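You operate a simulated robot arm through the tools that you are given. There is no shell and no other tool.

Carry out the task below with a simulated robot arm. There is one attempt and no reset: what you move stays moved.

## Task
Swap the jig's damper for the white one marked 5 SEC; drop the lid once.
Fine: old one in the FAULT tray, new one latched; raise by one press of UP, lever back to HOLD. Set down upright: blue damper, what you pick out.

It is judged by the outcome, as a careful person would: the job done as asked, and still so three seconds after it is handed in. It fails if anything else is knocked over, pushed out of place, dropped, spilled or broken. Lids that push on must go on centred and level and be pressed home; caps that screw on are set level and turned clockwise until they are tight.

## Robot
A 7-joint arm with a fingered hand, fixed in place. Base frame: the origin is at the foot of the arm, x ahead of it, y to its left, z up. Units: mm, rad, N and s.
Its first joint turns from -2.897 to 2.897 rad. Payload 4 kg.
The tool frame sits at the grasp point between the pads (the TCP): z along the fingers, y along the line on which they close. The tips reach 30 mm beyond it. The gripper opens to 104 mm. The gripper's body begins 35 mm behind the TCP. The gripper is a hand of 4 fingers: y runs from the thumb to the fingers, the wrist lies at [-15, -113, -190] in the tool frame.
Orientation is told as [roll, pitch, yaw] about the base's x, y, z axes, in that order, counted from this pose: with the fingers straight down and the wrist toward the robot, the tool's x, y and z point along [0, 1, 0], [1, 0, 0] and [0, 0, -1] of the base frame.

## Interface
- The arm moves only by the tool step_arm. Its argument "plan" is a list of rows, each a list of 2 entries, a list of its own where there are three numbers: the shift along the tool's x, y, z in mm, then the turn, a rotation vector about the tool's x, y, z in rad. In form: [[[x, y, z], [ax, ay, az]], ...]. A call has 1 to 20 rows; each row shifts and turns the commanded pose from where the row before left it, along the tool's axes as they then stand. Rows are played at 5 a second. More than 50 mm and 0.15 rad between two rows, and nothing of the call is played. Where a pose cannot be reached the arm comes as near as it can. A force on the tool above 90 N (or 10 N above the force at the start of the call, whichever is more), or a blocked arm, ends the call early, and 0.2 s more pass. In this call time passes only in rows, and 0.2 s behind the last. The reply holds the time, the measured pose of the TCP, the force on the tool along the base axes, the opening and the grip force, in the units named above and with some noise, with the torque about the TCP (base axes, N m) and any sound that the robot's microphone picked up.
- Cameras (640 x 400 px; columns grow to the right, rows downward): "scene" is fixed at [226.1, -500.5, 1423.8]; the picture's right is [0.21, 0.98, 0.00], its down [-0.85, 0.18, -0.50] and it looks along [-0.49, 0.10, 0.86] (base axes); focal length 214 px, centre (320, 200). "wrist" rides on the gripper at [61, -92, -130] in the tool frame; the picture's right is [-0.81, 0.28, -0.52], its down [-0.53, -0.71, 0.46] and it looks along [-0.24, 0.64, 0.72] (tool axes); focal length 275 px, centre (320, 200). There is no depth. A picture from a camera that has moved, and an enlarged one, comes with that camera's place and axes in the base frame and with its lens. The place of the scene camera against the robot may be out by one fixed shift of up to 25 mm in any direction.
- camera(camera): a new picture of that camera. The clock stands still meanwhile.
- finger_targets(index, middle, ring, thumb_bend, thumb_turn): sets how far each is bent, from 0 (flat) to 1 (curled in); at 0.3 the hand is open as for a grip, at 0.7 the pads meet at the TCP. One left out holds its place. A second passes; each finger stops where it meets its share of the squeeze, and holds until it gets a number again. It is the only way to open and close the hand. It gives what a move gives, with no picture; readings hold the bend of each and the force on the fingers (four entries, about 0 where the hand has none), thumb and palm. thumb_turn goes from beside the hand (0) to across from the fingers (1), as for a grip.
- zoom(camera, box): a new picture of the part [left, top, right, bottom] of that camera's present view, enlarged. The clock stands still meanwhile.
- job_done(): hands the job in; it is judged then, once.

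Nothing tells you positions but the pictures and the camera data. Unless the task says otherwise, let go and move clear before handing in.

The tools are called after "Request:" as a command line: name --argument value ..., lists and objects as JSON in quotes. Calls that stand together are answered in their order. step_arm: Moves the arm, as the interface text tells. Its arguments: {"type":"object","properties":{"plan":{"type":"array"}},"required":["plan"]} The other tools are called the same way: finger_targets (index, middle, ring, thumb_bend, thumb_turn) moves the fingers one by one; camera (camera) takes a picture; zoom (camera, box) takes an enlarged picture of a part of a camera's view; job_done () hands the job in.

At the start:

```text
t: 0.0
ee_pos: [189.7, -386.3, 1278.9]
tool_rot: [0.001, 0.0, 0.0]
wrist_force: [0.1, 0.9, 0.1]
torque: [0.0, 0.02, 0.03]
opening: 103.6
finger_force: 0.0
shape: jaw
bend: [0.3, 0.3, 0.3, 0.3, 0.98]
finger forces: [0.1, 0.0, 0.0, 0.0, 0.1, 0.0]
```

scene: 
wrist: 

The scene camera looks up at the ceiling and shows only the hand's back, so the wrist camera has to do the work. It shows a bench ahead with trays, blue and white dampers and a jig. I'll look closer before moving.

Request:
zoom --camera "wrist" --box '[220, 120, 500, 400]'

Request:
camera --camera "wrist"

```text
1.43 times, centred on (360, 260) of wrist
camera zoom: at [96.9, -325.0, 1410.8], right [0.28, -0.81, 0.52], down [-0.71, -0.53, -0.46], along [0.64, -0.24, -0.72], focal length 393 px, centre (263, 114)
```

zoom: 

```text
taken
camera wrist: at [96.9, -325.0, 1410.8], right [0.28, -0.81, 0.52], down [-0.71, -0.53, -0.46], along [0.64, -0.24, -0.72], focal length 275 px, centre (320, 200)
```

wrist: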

(Required work): In the listing above, how many lines hold the word "simulated"? Give the number and nothing more.

(Correct answer): 2